Now you don’t have to heat up the cold bits. It might be that the cooler table temps – a lead the GM throws out, a backstory thing, some unanswered question that cropped up – just isn’t catching anyone’s attention. If you keep hammering at it, well, I think that mostly doesn’t work. At worst, you end up with players digging their heels in to resist what feels like railroad tracks.
One technique I don’t recall hearing much about is deliberately cooling off hot stuff. Mostly you don’t want to do this BUT! But but but! It might be bad-problematic and you don’t have a safety tool in place. Or it’s headed down a track you, as facilitator, just don’t care about. It’s shitty to say “ehh nope.” But it might be okay to back down the excitement for wherever that trail may lead. The players’ agendas are important but don’t forget that you’re a player too.
It’s not a technique I’d use much myself, because I’m service-minded, but I know I’ve done this. It’s not illusionism, it’s more…sales. Like you’re upselling this other thing but part of that is down-selling the thing they’re paying attention to but you’ve only got so much time and energy in any given session.
I tend to run balls-out when I facilitate and when I play. It’s literal urgency, faster talking and demanding answers and whaddayado whaddaya do? It’s also situational urgency, snowballing consequences, escalation, constant new badness on the horizon. I’m good at it and I’ve done it for a very long time.
I don’t know that balls-out is always the right answer, though. It’s exciting, especially from a one-shot perspective. And I’ve written at length about running campaign sessions like they’re one-shots. But just like how the best movies and books break up the tempo with quiet interludes, games need breaks too.
So probably the important tool here isn’t how to create urgency (although maybe that’s something you’ve not really thought much about), it’s dialing the urgency back.
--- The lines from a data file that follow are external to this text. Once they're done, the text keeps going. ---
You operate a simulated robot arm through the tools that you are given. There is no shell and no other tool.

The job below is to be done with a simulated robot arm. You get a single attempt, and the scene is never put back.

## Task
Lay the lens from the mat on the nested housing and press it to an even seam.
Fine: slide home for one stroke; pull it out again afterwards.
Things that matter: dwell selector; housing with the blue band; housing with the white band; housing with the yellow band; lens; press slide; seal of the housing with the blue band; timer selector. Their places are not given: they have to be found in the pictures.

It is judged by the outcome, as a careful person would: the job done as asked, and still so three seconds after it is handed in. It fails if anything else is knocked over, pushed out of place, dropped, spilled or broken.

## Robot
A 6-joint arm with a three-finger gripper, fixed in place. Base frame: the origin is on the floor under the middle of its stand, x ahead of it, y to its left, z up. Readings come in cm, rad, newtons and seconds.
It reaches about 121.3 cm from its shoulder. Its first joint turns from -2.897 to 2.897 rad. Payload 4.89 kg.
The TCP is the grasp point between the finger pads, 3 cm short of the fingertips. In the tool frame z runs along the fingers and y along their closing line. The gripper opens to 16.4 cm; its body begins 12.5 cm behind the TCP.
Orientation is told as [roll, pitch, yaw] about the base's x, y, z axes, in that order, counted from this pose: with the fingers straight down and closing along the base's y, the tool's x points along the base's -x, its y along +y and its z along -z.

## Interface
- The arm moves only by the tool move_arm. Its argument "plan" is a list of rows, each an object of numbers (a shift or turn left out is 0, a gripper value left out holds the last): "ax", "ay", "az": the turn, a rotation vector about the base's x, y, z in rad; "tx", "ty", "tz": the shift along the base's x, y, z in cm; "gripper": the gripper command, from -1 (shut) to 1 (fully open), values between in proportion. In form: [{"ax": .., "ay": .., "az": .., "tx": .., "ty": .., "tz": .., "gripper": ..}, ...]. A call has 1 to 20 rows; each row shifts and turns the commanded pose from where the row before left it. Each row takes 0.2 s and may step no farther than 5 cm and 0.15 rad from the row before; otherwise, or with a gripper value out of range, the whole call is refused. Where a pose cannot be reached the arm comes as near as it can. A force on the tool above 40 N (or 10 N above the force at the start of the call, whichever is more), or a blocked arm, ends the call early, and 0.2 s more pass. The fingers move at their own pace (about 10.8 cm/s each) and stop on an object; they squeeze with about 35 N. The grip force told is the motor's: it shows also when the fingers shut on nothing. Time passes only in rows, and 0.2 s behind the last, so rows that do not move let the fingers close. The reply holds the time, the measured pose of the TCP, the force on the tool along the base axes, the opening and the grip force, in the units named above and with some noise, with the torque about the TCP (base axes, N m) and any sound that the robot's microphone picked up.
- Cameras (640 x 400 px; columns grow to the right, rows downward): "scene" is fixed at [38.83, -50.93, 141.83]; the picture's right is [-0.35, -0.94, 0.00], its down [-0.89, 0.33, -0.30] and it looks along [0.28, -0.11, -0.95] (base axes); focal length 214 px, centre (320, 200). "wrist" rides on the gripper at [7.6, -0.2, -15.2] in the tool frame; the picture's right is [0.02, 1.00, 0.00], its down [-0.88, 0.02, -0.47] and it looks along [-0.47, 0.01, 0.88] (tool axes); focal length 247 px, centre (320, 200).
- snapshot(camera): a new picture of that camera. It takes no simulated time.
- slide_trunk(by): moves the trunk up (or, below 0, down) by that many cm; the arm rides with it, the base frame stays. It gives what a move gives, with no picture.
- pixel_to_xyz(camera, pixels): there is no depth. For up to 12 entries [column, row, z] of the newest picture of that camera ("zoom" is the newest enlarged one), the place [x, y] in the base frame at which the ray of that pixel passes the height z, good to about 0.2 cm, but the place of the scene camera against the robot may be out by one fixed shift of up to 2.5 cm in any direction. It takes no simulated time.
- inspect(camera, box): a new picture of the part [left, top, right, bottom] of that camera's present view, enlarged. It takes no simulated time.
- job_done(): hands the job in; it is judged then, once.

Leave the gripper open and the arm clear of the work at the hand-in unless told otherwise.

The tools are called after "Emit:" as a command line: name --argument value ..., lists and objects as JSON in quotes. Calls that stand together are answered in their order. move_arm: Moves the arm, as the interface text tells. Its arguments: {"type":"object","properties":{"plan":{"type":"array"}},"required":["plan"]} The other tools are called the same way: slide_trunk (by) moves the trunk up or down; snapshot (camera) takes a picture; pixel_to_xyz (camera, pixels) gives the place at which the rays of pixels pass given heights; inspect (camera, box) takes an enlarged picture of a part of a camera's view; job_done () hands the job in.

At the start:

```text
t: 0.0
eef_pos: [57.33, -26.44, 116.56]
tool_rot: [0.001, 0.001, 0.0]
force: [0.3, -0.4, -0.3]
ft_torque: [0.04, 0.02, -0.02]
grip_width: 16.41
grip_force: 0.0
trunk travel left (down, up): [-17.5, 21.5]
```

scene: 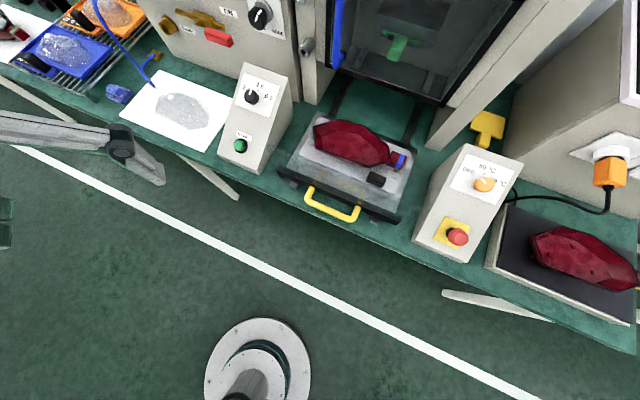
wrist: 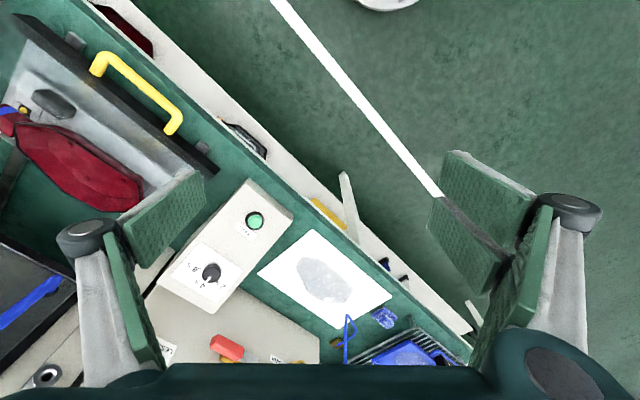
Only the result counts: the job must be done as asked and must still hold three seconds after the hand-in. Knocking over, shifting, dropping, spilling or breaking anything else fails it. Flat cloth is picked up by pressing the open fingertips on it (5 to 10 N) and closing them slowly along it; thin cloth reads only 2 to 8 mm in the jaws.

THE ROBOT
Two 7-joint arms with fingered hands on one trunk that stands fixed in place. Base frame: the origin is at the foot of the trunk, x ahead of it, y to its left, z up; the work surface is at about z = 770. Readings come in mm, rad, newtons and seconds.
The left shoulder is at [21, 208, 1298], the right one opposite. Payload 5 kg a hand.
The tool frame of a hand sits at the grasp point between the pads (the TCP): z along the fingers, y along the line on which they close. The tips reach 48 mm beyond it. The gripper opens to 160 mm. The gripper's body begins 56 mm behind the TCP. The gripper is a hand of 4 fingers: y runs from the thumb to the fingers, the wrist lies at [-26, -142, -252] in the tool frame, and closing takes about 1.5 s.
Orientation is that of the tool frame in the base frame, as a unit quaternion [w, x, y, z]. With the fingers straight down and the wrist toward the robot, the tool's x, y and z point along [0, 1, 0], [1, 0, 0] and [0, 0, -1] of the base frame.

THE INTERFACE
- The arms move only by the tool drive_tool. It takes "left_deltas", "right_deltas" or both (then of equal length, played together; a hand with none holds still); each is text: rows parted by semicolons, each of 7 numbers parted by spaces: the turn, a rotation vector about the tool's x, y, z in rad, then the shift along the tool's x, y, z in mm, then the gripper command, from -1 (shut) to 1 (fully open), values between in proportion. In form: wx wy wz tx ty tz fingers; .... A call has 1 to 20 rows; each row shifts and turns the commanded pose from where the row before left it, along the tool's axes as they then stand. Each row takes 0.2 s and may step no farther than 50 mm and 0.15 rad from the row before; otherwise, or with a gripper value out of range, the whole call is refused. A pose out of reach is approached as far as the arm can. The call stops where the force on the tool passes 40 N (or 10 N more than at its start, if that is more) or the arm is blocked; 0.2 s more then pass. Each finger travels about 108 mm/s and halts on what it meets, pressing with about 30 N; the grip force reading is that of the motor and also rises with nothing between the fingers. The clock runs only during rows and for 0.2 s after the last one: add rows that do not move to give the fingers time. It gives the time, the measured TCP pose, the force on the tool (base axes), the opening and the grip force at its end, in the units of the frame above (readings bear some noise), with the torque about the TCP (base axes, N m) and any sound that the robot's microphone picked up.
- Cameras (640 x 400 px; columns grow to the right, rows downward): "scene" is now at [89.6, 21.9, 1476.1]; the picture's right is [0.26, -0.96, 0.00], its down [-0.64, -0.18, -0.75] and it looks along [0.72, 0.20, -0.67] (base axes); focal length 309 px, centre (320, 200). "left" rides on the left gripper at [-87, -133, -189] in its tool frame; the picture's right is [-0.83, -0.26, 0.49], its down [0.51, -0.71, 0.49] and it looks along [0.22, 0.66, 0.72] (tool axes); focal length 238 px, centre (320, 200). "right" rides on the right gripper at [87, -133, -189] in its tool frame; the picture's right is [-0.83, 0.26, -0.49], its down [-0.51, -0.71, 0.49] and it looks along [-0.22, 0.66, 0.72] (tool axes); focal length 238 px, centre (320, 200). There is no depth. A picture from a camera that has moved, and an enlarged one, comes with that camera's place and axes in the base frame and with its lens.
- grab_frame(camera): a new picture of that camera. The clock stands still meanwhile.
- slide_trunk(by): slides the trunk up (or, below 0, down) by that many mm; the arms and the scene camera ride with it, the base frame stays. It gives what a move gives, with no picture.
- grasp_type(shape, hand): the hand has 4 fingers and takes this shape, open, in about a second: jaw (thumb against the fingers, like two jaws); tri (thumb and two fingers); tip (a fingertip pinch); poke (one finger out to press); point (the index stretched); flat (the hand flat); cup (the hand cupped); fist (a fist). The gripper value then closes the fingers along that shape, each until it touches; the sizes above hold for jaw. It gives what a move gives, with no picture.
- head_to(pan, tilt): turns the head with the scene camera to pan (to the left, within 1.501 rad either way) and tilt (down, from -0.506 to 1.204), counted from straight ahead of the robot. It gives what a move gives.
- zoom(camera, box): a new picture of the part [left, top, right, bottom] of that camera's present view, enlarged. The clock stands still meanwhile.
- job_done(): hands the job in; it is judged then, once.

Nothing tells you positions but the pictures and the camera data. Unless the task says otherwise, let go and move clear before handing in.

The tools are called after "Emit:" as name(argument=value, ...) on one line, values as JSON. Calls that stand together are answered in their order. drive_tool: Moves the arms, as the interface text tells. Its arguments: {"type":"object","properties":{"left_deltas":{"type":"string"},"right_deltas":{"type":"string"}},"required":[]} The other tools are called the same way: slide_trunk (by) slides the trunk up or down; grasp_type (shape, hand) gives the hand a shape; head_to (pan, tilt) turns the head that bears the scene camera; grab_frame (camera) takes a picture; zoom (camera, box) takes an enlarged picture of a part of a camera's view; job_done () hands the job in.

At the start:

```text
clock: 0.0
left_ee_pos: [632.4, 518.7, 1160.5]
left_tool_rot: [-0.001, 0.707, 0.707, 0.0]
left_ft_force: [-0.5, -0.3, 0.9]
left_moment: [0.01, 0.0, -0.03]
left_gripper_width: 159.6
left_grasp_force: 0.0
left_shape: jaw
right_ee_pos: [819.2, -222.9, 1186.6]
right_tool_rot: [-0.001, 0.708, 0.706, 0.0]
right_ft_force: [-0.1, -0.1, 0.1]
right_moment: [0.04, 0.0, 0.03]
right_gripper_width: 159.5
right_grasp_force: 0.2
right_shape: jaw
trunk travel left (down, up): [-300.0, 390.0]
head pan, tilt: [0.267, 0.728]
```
Some thoughts:
- Introducing scenes where maybe nothing super consequential is going to happen. What’s life like on your ship? What does your daily religious practice look like? (I’m thinking about stuff like this because I’m thinking about Coriolis this week.)
- Taking literal real-world breaks after high-intensity scenes
- Setting scenes from the very beginning of the scene, starting with all the sensory stuff (what can you see? What can you hear? Who’s present?). Breaking up the play-the-day pace where everything flows into everything else.
Probably the important thing here is knowing when to pull the camera waaaay back. I feel like this naturally has a tempo-dropping quality to it, but maybe not if you show the players that they’re on the cusp of a campaign-shaping change in direction.
One of my favorite things: stopping the action, maybe not overtly, but just kind of blue-skying your way through the “oh wow what does this mean?” You don’t want to pre-decide stuff, but you know what? I think you probably end up doing that anyway. And that’s not bad! But it’s on the facilitator to know where to draw the line, like “okay cool, so you’ve decided to pack your bags and head across the ocean on the next boat? Should we start on the far shore, then?” It’s a big move but maybe you stop the players from the next steps they propose, like “and then we roll in, take over the thieves guild in the first city we get to and…” because that’s just too far ahead.
Brand Robins also mentioned recontextualizing in another thread. Super important, I think, because the facilitator always has a higher-level view of what’s going on than the players. It’s so easy to get sucked into personal survival and immediate success, and losing track of the more authorial stuff. I mean some players never shift out of author stance, I get it, but for the players who just kind of default back to being an actor (or being their character, whatever anyone wants to call that, we are not starting an immersion fight in this thread) I think a facilitator who can remind them of higher level stuff, like themes and arcs and even big-picture setting stuff, that’s useful.
Well, I feel like energy, urgency and scope worked out pretty well for this. I’m imagining a grid, right? Or maybe a three dimensional space, where you have things like “low energy/low urgency/small scope” as one space any given moment of play is in, and then “high energy/low urgency/small scope” and “low energy/high urgency/small scope” and so on and so on.